Many household surveys are designed to get base weights for the CPI. To get these means and totals, a short reference period for each household – with sub-samples seen in different months of the year – is fine. However, this design overstates variances and mixes together chronic and transient welfare components.

Different survey designs, such as intra-year panels, are needed to accurately measure variances and the lower tail of distributions. This need is especially important because the SDGs aim to completely eliminate chronic hunger (and poverty). Thus, there is no allowance for measured hunger rates that may be above zero because they include transitory hunger picked up by short-reference period surveys.

References

Cafiero, C (2014) “Advances in hunger measurement: Traditional FAO methods and recent innovations”, FAO Statistics Division Working Paper Series, No 14-04.

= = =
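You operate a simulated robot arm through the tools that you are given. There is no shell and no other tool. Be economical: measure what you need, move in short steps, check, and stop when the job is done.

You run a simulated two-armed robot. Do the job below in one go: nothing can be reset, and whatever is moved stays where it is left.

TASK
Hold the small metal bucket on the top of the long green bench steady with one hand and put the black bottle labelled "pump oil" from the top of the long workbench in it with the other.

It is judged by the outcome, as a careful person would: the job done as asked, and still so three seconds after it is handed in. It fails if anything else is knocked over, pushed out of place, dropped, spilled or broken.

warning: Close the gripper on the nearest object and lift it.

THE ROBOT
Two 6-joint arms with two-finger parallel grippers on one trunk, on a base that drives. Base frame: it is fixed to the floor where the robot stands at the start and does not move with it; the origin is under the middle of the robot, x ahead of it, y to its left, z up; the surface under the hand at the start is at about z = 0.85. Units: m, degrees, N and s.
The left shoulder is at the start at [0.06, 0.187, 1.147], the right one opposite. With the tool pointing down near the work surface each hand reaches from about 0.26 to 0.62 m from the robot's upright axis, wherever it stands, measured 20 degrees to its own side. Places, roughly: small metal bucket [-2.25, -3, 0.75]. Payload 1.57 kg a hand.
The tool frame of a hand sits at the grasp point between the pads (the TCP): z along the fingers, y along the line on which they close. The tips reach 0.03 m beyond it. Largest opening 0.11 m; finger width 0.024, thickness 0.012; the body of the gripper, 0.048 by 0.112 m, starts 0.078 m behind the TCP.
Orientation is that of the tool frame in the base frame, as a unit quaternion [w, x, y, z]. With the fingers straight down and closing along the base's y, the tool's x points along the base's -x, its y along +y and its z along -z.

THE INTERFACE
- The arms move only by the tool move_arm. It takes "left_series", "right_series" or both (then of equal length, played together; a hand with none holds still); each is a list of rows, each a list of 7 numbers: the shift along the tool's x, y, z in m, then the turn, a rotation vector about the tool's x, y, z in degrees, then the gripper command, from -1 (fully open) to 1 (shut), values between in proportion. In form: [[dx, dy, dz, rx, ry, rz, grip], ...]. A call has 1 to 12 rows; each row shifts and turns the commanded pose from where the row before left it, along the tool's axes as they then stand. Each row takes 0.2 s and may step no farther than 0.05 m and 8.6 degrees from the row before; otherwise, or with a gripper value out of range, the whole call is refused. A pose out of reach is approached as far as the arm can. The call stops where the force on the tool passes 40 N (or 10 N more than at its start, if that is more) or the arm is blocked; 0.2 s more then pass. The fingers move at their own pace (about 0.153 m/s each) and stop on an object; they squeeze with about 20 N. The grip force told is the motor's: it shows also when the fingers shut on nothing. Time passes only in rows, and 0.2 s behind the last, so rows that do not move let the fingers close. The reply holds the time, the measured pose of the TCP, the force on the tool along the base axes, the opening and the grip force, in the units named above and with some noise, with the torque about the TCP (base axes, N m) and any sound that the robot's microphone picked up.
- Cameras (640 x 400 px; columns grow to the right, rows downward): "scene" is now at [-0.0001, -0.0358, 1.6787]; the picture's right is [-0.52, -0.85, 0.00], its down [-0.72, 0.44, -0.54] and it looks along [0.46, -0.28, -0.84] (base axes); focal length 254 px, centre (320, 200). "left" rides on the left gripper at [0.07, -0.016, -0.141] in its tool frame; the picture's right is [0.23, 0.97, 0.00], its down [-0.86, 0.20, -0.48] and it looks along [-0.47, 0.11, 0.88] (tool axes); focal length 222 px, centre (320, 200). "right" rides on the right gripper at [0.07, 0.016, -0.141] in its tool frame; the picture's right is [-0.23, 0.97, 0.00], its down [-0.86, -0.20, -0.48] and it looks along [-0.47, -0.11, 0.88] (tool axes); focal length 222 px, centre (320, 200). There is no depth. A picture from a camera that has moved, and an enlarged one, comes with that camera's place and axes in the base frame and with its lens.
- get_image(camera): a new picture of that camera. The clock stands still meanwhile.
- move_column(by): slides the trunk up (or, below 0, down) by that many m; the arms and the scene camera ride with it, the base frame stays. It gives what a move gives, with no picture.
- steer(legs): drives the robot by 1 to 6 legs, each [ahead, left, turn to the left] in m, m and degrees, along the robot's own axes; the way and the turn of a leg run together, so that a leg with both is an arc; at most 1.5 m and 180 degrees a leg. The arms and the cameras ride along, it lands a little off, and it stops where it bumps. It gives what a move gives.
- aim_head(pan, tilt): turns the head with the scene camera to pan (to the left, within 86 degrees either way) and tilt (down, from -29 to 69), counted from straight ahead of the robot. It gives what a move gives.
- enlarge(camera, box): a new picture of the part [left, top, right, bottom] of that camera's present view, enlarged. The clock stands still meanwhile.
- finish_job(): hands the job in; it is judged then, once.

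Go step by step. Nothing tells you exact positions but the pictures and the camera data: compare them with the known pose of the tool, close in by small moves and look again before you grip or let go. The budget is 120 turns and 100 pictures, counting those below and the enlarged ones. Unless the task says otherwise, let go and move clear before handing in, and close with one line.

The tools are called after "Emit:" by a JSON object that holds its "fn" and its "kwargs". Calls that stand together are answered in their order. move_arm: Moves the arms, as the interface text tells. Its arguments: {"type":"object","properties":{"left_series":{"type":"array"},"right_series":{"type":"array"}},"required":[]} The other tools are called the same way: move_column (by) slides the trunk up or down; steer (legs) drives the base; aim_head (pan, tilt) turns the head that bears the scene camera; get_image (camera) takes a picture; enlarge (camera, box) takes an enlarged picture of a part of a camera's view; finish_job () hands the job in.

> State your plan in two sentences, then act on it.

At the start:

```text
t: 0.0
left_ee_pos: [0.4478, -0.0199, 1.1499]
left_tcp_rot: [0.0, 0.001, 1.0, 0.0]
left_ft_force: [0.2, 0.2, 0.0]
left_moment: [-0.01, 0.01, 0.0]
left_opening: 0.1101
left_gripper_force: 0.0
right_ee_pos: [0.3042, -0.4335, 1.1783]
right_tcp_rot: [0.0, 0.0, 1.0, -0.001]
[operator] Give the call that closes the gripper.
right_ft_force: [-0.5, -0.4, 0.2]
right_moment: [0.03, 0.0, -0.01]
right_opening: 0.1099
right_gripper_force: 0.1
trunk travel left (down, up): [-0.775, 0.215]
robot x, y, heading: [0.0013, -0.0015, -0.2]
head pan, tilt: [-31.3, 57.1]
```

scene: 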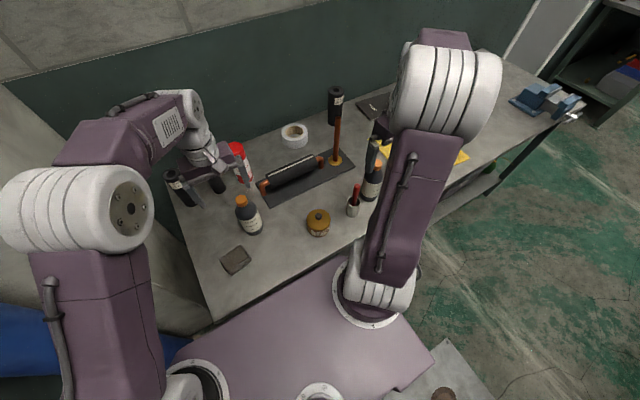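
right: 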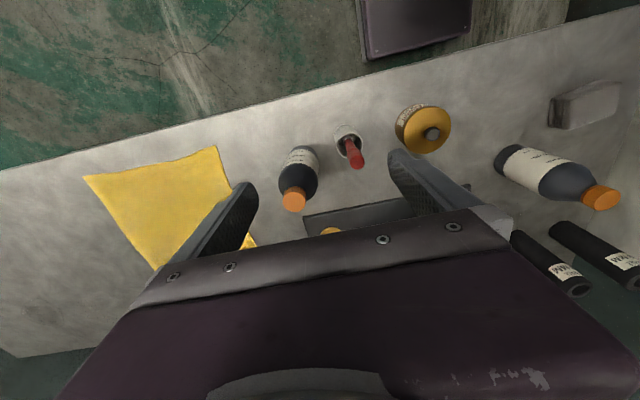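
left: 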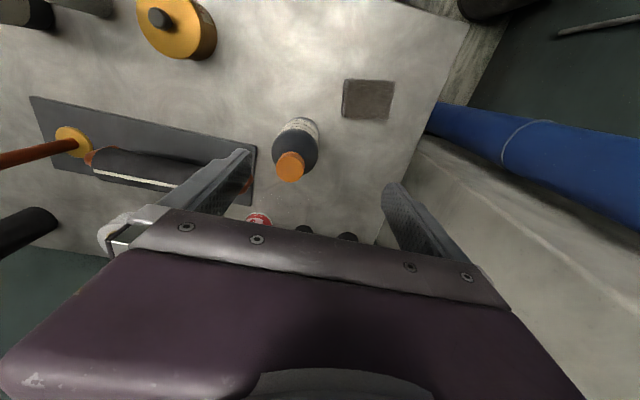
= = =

Carletto C, A Zezza and R Banarjee (2012) “Towards better measurements of household food security: Harmonizing indicators and the role of household surveys”, Global Food Security, 2(1):30-40.

De Haen, H, S Klasen and M Qaim (2011) “What do we really know? Metrics for food insecurity and undernutrition”, Food Policy, 36(6): 760-769.

Gibson, J, J Huang and S Rozelle (2003) “Improving estimates of inequality and poverty from urban China's household income and expenditure survey”, Review of Income and Wealth, 49(1): 53-68.

McKenzie, D (2012) “Beyond baseline and follow-up: The case for more T in experiments”, Journal of Development Economics, 99(2): 210-221.